James Lawton: Sergio Aguero delivers on his promise with golden shot to transform Manchester City

With City behind, Mancini became a figure of torment, pleading and raging

James Lawton
Monday 14 May 2012 11:17 BST
Comments
The joy on Sergio Aguero’s face is there for all to see – his last-gasp goal won City the league
The joy on Sergio Aguero’s face is there for all to see – his last-gasp goal won City the league (Reuters)

It required a superior footballer – and competitive man – to impose a little order and quality and character on something that was otherwise destined to be remembered as one of football's most expensive and unbridled disasters.

That it finished something quite different from that in the pale spring sunshine of east Manchester, that the most neurotic fans in English football found themselves stumbling joyfully from a Stephen King movie to something more worthy of Walt Disney, and were able to sing at last "We are the Champions", was because such a man announced himself at almost the very last moment.

Sergio Aguero not only saved Manchester City's title in circumstances that had become surreal.

He also made his entry in City's billion-pound title inventory shine with a new brilliance.

At £38m he is, officially at least, City's most expensive signing – one day he may be dislodged from this honour by a full accounting of the Carlos Tevez deal – but shortly before 5pm last night in a part of this great city which until the last few years has not often been associated with extreme wealth, the obligation was to weigh Aguero in the purest gold.

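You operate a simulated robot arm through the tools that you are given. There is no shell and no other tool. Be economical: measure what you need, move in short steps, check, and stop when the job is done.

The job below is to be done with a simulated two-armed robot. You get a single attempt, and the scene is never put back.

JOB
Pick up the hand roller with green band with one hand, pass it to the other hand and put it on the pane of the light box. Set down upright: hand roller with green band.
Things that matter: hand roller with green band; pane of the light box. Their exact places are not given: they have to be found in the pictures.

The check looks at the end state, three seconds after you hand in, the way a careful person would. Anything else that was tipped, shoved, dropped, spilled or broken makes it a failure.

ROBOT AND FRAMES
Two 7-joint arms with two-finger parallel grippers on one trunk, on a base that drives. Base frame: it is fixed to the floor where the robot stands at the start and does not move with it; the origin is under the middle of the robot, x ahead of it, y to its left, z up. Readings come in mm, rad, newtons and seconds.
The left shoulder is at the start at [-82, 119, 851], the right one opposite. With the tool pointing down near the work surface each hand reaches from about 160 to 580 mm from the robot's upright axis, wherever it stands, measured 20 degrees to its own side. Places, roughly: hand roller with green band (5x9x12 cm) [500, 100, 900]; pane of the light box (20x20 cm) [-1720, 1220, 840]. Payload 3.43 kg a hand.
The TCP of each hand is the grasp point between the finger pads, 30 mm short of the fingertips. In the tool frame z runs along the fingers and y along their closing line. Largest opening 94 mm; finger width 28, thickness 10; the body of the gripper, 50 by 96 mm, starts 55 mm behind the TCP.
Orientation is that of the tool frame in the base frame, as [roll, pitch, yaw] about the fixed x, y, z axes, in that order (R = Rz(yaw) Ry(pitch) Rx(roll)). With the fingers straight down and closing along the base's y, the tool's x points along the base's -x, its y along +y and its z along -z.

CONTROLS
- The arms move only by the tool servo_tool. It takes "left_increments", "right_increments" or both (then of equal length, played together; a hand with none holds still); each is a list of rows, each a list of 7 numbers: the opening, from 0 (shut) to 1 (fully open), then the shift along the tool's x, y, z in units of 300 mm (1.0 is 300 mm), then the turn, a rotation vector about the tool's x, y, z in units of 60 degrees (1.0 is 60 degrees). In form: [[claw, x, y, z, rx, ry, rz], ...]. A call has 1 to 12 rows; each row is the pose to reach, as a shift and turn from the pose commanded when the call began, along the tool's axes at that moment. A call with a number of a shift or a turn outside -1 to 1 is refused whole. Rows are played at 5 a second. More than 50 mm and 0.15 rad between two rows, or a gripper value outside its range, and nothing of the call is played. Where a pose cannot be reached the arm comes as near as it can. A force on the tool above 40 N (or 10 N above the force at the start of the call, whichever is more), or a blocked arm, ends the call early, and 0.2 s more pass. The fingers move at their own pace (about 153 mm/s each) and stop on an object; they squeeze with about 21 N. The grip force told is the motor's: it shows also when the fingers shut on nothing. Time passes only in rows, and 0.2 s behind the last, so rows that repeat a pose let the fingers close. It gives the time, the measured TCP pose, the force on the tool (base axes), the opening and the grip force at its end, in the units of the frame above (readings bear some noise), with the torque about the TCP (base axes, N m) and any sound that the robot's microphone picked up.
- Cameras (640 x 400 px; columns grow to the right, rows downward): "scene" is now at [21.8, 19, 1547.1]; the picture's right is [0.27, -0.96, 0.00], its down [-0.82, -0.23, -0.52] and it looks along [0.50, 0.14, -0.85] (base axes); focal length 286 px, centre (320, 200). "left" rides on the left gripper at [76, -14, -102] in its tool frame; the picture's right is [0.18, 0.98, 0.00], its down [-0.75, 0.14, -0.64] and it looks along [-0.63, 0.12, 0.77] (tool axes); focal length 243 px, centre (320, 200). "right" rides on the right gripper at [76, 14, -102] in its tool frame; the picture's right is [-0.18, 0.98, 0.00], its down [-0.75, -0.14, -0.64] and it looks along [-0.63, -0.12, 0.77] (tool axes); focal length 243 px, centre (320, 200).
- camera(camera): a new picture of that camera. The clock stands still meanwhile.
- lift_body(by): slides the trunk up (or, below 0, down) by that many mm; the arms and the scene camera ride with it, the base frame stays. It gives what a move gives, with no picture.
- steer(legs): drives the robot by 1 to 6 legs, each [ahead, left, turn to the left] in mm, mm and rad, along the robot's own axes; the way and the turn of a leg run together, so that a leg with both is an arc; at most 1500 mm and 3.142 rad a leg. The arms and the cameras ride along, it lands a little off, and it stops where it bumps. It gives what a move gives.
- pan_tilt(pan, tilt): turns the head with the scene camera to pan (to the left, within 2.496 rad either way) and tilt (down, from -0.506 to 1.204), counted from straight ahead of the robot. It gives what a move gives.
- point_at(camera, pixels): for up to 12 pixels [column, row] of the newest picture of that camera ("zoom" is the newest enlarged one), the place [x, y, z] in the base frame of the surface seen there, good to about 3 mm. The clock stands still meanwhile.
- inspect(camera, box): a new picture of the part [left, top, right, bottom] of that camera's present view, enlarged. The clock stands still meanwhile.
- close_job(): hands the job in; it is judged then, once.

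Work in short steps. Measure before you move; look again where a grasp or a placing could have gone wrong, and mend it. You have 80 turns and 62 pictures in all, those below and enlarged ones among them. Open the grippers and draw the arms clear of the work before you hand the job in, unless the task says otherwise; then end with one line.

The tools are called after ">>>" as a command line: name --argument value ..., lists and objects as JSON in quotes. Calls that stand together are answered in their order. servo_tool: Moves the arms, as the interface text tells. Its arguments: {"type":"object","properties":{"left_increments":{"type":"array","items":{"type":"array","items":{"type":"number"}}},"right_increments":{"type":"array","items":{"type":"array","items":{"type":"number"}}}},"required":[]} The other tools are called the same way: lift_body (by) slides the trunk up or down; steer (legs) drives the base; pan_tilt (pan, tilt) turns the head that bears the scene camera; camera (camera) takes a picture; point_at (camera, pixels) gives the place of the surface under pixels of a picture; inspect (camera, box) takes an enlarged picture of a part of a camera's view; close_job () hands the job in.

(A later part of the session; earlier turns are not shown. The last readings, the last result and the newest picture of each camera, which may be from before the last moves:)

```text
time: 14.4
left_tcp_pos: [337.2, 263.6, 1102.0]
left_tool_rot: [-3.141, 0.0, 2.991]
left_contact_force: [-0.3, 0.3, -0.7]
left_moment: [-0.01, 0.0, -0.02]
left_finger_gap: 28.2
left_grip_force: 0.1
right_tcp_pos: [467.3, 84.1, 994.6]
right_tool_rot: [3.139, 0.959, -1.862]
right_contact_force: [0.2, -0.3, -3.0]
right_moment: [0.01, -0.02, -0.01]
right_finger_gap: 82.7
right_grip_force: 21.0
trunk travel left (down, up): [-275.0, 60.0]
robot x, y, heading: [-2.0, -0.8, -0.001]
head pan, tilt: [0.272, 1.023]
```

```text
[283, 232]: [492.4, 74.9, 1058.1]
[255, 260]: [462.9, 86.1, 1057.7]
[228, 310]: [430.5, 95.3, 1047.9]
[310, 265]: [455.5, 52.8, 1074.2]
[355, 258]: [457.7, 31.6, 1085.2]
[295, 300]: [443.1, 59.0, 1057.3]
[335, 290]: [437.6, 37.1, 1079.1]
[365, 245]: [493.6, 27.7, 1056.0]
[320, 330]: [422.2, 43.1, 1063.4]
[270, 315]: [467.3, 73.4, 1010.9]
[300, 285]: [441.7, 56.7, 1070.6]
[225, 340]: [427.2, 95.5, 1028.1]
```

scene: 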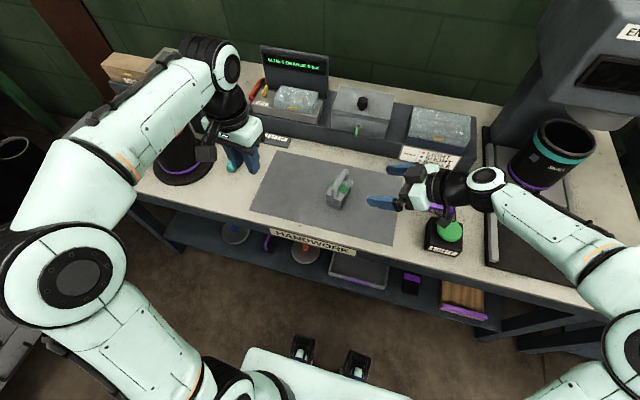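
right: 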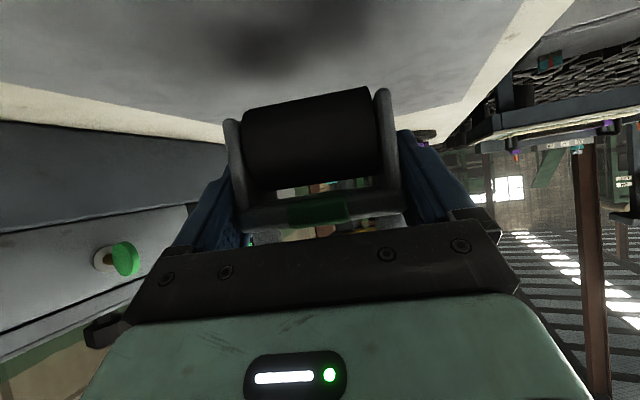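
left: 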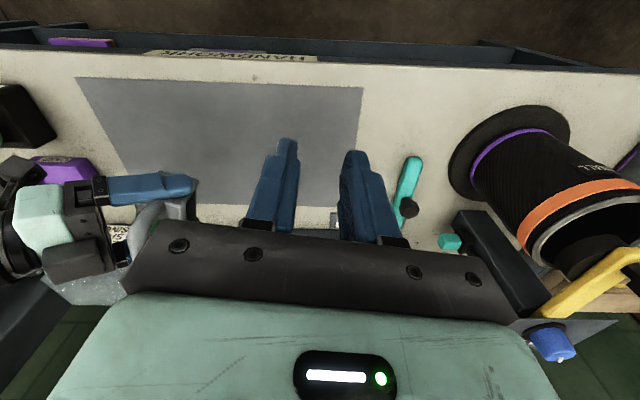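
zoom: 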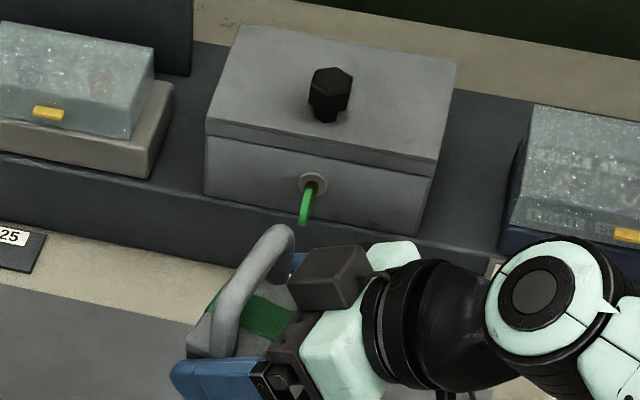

Not only did he win back a title that was ebbing away in a way that would have fulfilled the most sinister fantasy of the Manchester United manager, Sir Alex Ferguson, who had talked so darkly of the psychological damage City might collect with a shocking failure against Queen's Park Rangers, he confirmed something he had promised early this season when he made his first appearance in this stadium.

It was the delivery of a new dimension to English football's most lavishly rewarded but still under-achieving mercenaries. He came on a substitute against Swansea City, linked sublimely with David Silva for one goal, scored two others of bewitching authority and suggested most powerfully that it might certainly be the first night of the rest of City's life.

So it proved here on an afternoon of withering tension, which towards the end seemed to be threatening a particularly heavy toll on the man who was carrying the most pressure.

The City manager, Roberto Mancini, had protested that his job would have survived a pratfall on the last lap. Maybe, maybe not, but when City became enmeshed in the desperate trenches of 10-man QPR's defence, after Mario Balotelli had been sent on in place of Tevez as the running, volatile evidence that here indeed was a crisis of unexpected weight, Mancini became a figure of torment, pleading, entreating, raging.

You could hardly say it was an over-reaction, not when you were reminded of the level of expectation which had been created in this half of the city, nor when you recalled the extent of investment – and least of all in the context of the huge advantage which came to his side when Joey Barton, masquerading for a while as someone you might entrust with a football team in highly pressurised conditions, got himself sent off in the most disgusting manner.

His assaults on Tevez and Aguero were cheap shots which brought a fresh burst of dismay to all those who see in his Twitter volume a searcher after truth rather than a head-banging recidivist. However, his disappearance should have made the City task that much simpler. Instead, it became an intensifying nightmare after goals from Djibril Cissé and Jamie Mackie sent shock waves across English football – with perhaps one or two of them even reaching the Middle East – and injury to the great and influential Yaya Touré.

Mancini was stripped of his favourite option when the going becomes a little problematical, as it did at Newcastle the week before, and the big man from the Ivory Coast was pushed forward to break an impasse and inject new levels of confidence.

Yesterday, the vital moment of breakthrough appeared to have been achieved when Touré was helped off the field to be replaced by Nigel de Jong. Pablo Zabaleta had pushed City ahead and suddenly there was the sense of impending celebration. It was that feeling of well-being that sometimes precedes an ambush.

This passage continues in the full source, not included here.